北国に暮らす者にとっては、”春の雪”ほど穏やかな気持ちで雪景色を眺められる機会はないと思われる。
今年のように暖冬で、雪の少ない年は珍しかったが、それでも3月の下旬になっても、4月に入ってからも寒の戻りは幾度となくあり、そう容易(たやす)くは桜の季節を迎えさせてはくれない。
〝春の雪〟に、北国ならではの気持ちを知る
同じ雪でも、11月や12月の雪となると、さらなる冬本番へ身構えさせる。
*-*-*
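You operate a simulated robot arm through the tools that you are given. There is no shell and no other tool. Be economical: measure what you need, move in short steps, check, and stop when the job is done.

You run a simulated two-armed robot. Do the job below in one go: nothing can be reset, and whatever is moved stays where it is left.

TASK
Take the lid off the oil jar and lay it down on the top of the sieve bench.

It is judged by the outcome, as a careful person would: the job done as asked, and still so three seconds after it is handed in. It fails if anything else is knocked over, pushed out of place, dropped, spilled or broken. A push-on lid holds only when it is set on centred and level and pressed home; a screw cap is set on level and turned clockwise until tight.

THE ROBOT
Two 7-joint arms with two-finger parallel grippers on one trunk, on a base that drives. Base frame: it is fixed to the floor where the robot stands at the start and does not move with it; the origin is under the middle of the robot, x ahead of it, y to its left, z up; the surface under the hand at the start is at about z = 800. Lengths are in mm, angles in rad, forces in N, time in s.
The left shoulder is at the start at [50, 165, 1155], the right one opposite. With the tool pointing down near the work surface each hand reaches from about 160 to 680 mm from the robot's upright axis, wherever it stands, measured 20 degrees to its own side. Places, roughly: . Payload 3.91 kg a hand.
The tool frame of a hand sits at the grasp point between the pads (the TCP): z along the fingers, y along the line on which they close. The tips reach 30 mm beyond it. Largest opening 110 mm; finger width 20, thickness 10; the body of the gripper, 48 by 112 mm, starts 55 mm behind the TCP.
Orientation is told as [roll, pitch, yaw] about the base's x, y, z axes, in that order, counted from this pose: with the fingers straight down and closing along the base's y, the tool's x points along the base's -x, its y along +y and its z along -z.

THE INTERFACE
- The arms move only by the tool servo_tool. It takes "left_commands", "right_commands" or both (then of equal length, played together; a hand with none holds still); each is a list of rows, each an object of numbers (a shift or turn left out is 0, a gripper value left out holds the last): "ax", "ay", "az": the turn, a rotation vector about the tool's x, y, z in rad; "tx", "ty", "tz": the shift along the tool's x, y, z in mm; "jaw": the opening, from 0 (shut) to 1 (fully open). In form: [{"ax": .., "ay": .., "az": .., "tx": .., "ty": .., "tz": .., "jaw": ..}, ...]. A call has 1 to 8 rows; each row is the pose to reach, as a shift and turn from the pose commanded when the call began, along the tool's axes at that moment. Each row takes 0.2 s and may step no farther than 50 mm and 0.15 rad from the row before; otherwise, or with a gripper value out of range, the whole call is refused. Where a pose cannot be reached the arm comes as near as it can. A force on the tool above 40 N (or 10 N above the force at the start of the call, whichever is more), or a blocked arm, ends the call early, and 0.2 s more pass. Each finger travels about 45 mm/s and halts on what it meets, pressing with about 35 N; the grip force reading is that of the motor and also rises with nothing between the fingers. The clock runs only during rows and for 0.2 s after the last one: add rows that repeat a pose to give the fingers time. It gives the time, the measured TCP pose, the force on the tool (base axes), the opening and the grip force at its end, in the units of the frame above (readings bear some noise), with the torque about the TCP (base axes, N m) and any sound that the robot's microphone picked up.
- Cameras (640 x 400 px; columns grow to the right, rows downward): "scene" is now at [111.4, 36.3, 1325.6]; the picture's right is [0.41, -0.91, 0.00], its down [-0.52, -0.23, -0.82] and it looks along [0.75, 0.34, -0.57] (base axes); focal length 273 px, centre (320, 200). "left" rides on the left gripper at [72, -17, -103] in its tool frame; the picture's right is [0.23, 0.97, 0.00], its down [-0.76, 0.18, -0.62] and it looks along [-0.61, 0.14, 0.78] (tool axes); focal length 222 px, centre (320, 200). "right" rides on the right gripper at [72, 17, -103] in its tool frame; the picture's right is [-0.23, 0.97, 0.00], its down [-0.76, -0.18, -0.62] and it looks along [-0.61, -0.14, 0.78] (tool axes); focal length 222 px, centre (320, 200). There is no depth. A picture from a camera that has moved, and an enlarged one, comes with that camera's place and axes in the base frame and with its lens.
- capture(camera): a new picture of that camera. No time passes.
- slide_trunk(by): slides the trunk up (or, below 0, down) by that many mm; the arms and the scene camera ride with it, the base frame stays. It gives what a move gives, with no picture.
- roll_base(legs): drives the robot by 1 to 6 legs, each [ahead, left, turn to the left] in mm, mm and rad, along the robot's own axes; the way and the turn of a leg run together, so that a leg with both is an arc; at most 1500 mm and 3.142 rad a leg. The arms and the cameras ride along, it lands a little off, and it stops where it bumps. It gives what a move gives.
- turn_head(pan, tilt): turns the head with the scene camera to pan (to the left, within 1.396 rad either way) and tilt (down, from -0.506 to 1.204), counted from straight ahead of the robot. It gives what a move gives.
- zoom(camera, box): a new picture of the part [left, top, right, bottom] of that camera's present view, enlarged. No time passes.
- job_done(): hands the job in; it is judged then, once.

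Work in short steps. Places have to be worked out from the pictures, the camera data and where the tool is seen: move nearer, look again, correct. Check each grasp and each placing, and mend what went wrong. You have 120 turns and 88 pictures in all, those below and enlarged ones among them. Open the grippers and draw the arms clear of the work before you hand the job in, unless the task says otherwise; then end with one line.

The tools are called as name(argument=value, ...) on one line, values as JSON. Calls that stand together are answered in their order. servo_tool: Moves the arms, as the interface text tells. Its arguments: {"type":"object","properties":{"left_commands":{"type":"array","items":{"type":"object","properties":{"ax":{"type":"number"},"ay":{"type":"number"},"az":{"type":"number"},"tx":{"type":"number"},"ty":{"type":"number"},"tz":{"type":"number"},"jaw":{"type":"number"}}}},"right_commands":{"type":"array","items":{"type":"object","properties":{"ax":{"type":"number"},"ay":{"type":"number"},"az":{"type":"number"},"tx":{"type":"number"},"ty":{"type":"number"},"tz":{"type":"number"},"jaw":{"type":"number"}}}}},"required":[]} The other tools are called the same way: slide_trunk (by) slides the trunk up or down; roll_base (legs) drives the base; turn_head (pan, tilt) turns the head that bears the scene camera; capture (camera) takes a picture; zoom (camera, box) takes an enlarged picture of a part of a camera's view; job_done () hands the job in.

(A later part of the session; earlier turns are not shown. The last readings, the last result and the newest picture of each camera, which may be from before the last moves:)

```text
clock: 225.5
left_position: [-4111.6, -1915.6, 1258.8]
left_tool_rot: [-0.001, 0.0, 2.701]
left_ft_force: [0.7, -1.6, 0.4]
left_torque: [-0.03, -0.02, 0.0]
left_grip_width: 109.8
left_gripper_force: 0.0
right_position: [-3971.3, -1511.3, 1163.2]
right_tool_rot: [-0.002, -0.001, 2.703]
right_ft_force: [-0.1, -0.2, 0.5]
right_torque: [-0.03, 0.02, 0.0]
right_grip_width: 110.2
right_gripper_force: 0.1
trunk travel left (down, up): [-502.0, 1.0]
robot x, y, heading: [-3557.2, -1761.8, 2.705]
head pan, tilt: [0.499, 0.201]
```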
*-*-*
真冬の1月の雪はあと1か月続くのか、1か月半なのか、昼間でも氷点下の真冬日が続く中で、早く暦が3月に替わることをひたすら願う。
雪が降らない日が年に5か月程度しかない札幌で、雪が実に美しい結晶を持つことを再発見したり、仰ぎ見る雪山の雄大さに北海道に暮らすことの誇りを心底感じられたりするのは”春の雪”だと、感じ入る歳になってきた。
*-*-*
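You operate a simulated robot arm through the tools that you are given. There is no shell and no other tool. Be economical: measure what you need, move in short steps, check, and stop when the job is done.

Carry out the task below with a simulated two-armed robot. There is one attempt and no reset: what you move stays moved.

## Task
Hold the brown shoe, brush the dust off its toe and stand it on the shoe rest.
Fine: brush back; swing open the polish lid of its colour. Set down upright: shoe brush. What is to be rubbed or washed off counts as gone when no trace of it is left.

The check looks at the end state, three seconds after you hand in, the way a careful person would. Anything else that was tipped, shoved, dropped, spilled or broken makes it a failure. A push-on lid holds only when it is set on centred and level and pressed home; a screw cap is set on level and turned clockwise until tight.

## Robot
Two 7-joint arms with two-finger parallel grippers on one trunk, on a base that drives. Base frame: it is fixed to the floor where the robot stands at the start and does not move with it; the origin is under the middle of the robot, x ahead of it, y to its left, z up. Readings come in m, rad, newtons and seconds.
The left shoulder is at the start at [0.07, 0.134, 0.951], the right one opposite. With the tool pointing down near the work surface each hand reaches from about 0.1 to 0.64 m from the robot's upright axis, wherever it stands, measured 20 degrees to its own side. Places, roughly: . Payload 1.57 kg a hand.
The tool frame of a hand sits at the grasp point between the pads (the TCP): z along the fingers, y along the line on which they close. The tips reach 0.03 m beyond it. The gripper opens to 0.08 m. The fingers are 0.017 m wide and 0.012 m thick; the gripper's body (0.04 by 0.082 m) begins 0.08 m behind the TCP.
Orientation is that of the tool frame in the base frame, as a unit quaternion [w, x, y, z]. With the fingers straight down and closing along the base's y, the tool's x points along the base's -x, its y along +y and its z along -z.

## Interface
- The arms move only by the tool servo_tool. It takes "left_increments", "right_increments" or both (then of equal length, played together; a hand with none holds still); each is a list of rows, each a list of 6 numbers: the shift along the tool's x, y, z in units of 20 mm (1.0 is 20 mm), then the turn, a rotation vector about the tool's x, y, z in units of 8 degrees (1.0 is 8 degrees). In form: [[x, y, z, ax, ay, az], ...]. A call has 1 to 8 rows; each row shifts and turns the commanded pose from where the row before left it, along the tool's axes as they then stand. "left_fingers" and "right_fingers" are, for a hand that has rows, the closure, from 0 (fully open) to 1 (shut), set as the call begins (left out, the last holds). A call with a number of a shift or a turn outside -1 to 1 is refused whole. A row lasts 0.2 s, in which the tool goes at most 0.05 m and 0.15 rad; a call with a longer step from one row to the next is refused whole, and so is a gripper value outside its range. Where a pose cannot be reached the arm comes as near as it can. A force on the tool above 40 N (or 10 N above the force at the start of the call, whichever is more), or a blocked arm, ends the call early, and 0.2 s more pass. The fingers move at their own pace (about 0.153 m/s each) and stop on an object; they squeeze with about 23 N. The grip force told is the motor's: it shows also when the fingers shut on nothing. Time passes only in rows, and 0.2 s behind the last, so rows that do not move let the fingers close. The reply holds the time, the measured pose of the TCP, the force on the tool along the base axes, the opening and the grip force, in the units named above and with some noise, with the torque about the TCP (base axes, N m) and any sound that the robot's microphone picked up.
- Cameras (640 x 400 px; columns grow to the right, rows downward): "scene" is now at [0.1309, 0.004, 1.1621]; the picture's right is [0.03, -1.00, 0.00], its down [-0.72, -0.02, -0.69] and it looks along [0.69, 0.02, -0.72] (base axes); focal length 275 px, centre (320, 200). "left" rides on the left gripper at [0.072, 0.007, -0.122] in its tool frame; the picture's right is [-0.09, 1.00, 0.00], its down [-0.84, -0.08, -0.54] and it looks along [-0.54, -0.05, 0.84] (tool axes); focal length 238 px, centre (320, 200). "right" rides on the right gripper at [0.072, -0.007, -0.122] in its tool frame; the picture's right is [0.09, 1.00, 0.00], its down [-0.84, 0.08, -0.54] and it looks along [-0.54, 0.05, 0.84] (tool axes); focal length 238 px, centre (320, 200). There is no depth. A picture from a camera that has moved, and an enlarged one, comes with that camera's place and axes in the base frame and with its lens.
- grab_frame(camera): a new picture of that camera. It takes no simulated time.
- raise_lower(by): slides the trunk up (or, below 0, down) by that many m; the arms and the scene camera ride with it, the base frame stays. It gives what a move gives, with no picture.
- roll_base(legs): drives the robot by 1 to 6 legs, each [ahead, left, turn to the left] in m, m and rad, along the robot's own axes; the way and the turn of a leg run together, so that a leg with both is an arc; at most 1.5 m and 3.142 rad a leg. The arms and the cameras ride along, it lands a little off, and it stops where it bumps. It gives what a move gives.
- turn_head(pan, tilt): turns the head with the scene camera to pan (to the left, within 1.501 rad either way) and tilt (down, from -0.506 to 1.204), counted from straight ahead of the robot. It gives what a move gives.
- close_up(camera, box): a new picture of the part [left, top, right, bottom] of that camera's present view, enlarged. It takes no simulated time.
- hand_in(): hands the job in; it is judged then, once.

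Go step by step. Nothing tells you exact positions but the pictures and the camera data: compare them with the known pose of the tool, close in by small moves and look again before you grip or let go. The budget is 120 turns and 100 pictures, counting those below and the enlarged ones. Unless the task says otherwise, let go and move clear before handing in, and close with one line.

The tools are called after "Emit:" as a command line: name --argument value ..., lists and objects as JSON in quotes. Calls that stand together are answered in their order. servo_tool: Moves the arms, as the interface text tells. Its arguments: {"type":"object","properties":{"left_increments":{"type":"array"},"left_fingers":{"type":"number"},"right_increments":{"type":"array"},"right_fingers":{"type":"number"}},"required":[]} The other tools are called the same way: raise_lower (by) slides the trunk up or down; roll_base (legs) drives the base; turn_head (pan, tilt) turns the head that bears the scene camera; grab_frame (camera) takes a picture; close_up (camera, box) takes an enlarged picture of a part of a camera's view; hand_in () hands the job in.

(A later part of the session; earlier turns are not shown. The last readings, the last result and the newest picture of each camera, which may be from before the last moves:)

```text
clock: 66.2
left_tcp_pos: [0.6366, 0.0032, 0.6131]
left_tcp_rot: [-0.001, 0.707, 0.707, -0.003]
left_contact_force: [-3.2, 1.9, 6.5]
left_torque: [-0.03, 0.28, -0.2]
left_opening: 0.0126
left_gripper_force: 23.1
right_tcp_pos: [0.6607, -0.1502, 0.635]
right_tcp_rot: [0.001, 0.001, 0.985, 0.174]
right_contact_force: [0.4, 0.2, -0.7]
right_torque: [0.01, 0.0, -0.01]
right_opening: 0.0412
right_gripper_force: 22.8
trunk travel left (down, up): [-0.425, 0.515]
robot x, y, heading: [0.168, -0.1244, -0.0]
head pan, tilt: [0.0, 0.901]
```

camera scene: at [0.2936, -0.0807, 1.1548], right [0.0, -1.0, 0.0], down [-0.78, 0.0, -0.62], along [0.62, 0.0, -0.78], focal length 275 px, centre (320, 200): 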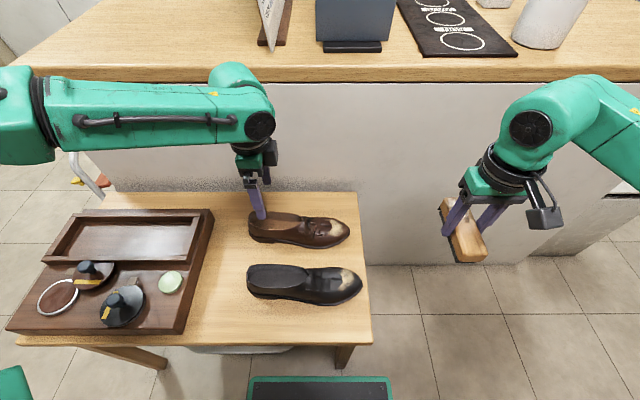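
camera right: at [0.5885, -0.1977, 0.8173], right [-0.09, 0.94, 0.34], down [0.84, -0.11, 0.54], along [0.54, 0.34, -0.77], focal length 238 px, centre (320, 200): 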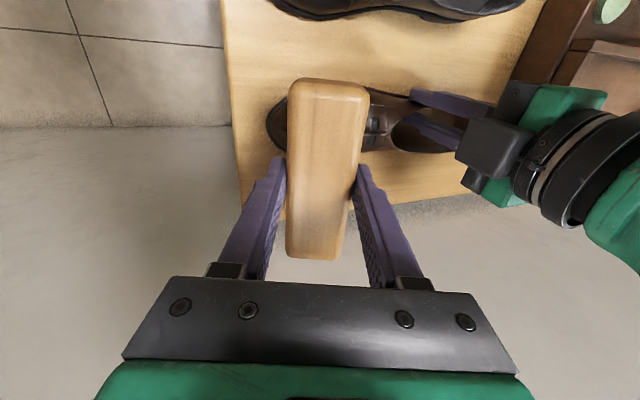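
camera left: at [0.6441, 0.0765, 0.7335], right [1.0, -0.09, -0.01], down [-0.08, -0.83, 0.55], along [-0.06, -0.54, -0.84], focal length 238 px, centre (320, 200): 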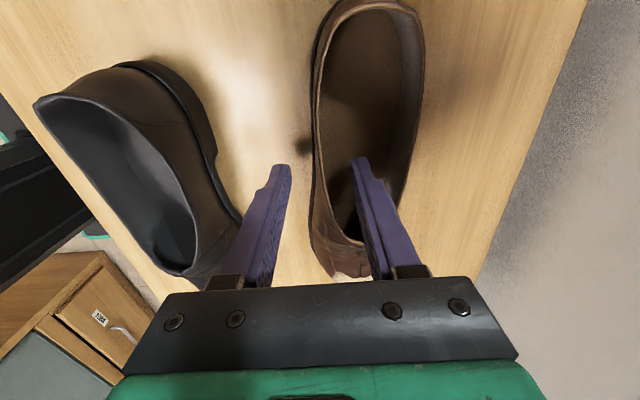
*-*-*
春先の大雪が消えるのは時間の問題だから、安心して素直にその美しさにこころときめかせたり、感動できたりもする。このような気持ちはもしや、北国に住む者にしか理解できないことなのかも知れない。
滅入る気持ちに灯火をかざす4月の雪景色
そのような雪景色を温かい湯に浸かりながら、愛でることができた。じつに幸せなひとときであった。
暦が4月に替わって早々、札幌郊外の定山渓温泉に湯けむりを上げる名宿「ぬくもりの宿 ふる川」の浴場でのことだ。